En la ciencia, igual que en la literatura y en el arte, lo que importa muchas veces no es ver por vez primera lo que otros no han visto nunca, sino ver con una mirada nueva algo que parecía común y que estaba a la vista de todos. La revolución visual del Cubismo procede en gran parte de la manera en que Paul Cézanne, en las últimas décadas del siglo XIX, miró con una atención nueva formas tan comunes como las de unas manzanas o unos jarros de flores, o un paisaje que no estaba en el otro extremo del mundo sino al otro lado de la ventana de su estudio. El mayor revolucionario de la novela moderna, James Joyce, se limitó a mirar y a escuchar con una precisión infinita lo que sucedía un día cualquiera en las calles más vulgares de Dublín, y a retratar en cuerpo y alma a un hombre, Leopold Bloom, al que nadie habría mirado si se cruzara con él por la calle, y a quien ningún otro novelista habría considerado digno de protagonizar una novela.
El que mira como no han mirado otros, el que ve lo que permaneció invisible para investigadores o expertos dotados de medios más poderosos de observación, es con frecuencia alguien que se encuentra al margen, que disfruta la libertad de no recibir demasiada atención y por lo tanto no se ve forzado a mirar las cosas de la manera más conveniente, a someterse a la ortodoxia y a lo establecido.
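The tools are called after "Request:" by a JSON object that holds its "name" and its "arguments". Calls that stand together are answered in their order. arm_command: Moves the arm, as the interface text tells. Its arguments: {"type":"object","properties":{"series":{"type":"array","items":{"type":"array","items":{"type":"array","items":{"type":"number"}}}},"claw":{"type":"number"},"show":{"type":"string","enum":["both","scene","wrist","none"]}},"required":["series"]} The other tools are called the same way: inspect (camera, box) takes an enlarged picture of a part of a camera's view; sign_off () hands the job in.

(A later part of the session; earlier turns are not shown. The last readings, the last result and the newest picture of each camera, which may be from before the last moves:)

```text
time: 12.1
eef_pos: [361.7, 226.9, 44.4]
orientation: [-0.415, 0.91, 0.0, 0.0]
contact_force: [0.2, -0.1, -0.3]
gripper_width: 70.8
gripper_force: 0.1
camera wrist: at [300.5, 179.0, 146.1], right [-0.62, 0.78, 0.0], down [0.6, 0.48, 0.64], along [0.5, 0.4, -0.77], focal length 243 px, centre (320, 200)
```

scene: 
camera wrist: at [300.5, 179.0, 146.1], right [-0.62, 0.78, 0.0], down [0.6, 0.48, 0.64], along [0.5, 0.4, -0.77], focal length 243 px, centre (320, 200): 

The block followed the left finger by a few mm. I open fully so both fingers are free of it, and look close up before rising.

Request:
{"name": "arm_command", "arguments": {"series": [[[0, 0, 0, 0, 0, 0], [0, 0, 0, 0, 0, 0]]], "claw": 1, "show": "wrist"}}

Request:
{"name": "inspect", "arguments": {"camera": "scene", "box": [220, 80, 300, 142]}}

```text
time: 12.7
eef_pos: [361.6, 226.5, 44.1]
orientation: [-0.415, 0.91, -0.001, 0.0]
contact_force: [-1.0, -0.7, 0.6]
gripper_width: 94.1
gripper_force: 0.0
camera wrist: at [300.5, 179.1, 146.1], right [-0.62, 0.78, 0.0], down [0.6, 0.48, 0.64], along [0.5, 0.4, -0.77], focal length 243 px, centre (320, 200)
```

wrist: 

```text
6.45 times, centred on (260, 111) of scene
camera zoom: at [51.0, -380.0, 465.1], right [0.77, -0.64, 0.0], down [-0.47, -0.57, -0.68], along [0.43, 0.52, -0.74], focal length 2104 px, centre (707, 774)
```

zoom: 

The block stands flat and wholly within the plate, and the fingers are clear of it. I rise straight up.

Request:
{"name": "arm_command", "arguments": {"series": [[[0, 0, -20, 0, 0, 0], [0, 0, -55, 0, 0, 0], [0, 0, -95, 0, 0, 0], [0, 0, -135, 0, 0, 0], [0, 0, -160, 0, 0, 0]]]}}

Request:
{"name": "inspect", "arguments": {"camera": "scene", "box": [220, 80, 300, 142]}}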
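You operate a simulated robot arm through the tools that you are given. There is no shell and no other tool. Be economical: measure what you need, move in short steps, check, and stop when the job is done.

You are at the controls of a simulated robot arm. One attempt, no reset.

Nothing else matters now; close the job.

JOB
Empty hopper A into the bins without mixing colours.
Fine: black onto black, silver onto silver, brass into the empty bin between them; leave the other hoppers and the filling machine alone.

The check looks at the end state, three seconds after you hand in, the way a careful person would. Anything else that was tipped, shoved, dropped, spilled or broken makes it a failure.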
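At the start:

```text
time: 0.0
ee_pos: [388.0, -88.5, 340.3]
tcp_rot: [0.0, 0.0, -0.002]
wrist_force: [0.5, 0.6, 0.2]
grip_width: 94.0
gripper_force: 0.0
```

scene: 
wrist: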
Cézanne, pintor solitario y sin éxito, hizo su revolución a solas, en su retiro del sur de Francia, lejos de los salones y de las galerías de arte, del halago y la tiranía de la actualidad. James Joyce era un irlandés cegato y torpe para los asuntos prácticos y para las astucias literarias que se ganaba malamente la vida dando clases de inglés por las ciudades de Europa.
Pocos lugares hay más lejanos de las metrópolis de la celebridad que la ciudad australiana de Perth, donde llevaron a cabo sus investigaciones los dos ganadores del premio Nobel de Medicina de este año, los doctores Marshall y Warren: el uno, patólogo en un oscuro hospital público; el otro, profesor en una universidad cuyo nombre difícilmente sonará familiar a quienes se quedan sobrecogidos de admiración cuando oyen mencionar Harvard, Cambridge, Columbia. Pero no fue en ninguna de ellas, sino en la Universidad del Oeste de Australia, donde los doctores Barry Marshall y Robin Warren, en los primeros años ochenta, se atrevieron a desafiar con sus investigaciones la doctrina ortodoxa, fosilizada, admitida por todo el mundo, y perfectamente falsa, sobre las causas de la úlcera de estómago, que amargaba las vidas de tantos seres humanos, y que en muchos casos acababa derivando en un cáncer letal. La úlcera de estómago, nos decían siempre, estaba causada por el estrés, por “los nervios”, por la presión angustiosa del trabajo y las obligaciones. Ningún microorganismo podía intervenir en la enfermedad, ya que el estómago, con sus tormentas de ácidos corrosivos que aseguran la digestión, es un medio ambiente tan hostil a la vida como la superficie de un planeta lejano sometido a erupciones volcánicas y a violentas radiaciones solares no filtradas por ninguna atmósfera. Había, a pesar de todo, testimonios sobre la presencia de una bacteria, pero la ortodoxia -también la ortodoxia científica- puede ser más poderosa que la observación y que el sentido común.
Cuando los doctores Marshall y Warren publicaron su descubrimiento de la bacteria Helicobacter pylori y determinaron su conexión con las inflamaciones de la úlcera de estómago, no hubo nadie en la comunidad científica que no desdeñara el hallazgo. ¿Cómo podían atreverse a contradecir la verdad establecida aquellos dos médicos que trabajaban en un laboratorio del último extremo del mundo? Pero su fragilidad era lo que los hacía fuertes y audaces, y quizá la falta de sólidas perspectivas de avance profesional y social les daba la valentía que sólo poseen quienes no tienen nada o casi nada que perder. La úlcera de estómago la causa el agotamiento nervioso, eso lo sabe todo el mundo. También sabía todo el mundo, desde Aristóteles, que las moscas nacen de la carne putrefacta “por generación espontánea”, e hizo falta la tenacidad solitaria de Louis Pasteur para poner en duda una ortodoxia que se había mantenido contra toda evidencia durante más de veinte siglos. Estoy seguro de que los doctores Marshall y Warren no vestirán con mucha elegancia el frac cuando vayan a recibir el premio Nobel, y tendrán ganas de que todo acabe cuanto antes para volver enseguida a la tranquilidad de su provincia remota, a la felicidad de un laboratorio tan retirado como el estudio de Cézanne. Gracias a la tranquila y obstinada rebelión de esos dos hombres, la bacteria Helicobacter pylori, con su extraña cabellera de organismo extraterrestre, ya es un monstruo domado que forma parte de la imaginación visual de nuestro tiempo.